Children of British-EU same-sex couples born overseas are being left ‘stateless’

Two women holding a baby

Children born outside the UK to British and European parents in same-sex relationships are being left in “limbo” without any form of citizenship.

British citizens who were born abroad, who have same-sex spouses from EU countries, told the Guardian that if their child is also born outside of the UK, they are not eligible for British citizenship. 

If the non-British parent comes from a country that does not recognise same-sex parents, couples have reported that their child is unable to get identity documents or passports from either country, leaving them “in limbo”. 

The Guardian explored the case of a three-year-old girl named Sara, born in Spain to a British and a Bulgarian mother. The newspaper explained that the child’s British mother, Jane, was born in Gibraltar but moved to the UK when she was two weeks old, and as such cannot pass her British citizenship on to her daughter.
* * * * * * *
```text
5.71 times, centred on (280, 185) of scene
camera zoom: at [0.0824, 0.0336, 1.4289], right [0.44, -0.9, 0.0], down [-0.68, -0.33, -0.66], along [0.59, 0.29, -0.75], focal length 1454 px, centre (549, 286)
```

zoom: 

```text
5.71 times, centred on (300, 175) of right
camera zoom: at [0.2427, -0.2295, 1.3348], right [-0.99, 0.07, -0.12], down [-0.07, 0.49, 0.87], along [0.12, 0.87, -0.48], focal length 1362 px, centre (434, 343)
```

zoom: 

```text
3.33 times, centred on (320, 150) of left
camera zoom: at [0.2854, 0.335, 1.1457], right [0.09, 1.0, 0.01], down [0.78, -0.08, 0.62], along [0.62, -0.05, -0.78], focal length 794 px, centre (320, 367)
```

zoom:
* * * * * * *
While the UK Home Office has refused to issue the three-year-old with a passport, she also struggled with acquiring Bulgarian citizenship, as the country does not recognise same-sex parents. Court documents noted that the current model of birth certificates in Bulgaria only has one box for “mother” and another for “father”, and “only one name may appear in each box”.

In December 2021, the Court of Justice of the European Union (CJEU) ruled that Bulgaria must issue identity papers to a child of same-sex parents, and that all EU nations must respect such families.

You may like to watch

The court added that Bulgaria must recognise the Spanish birth certificate that was issued to Sara, which lists both her mothers as her parents, but does not need to issue a Bulgarian birth certificate.

The Guardian explained that the family had a final hearing on the case in November, and is now waiting for a decision from Bulgarian courts on whether the government will comply with the CJEU’s ruling. 

Jane told the newspaper: “It is hard to watch our friends with young children travel and visit family and friends in other countries when we know we can’t.

“We have relatives who are elderly who have not yet met Sara – and we fear that, if we aren’t able to travel with her soon, they never will. The thought of that is so heartbreaking.”

On 7 December, the European Commission released a proposal stating that parenthood established in an EU member state should be recognised in all the other member states; this means that countries that do not recognise same-sex parents would have to accept a child like Sara, born in a country which does acknowledge same-sex parenthood.

Didier Reynders, EU commissioner for justice, said in a statement: “All children should have the same rights irrespective of how they were conceived or born and of their type of family. 

“Today’s proposal aims to guarantee that the fundamental rights of children are not put at risk in cross-border situations within the European Union. 

“Thanks to the new rules, all children and families would enjoy the rights derived from parenthood under national law in all the Member States, once their parenthood has been established in one Member State.”

ILGA-Europe added in a tweet: “Ensuring that children have their parents fully recognised when moving across the EU is an essential condition for their best interests and their fundamental rights.

“We welcome this proposed law that will reduce serious problems that rainbow families face when moving in the EU.”

PinkNews has contacted the Home Office for comment.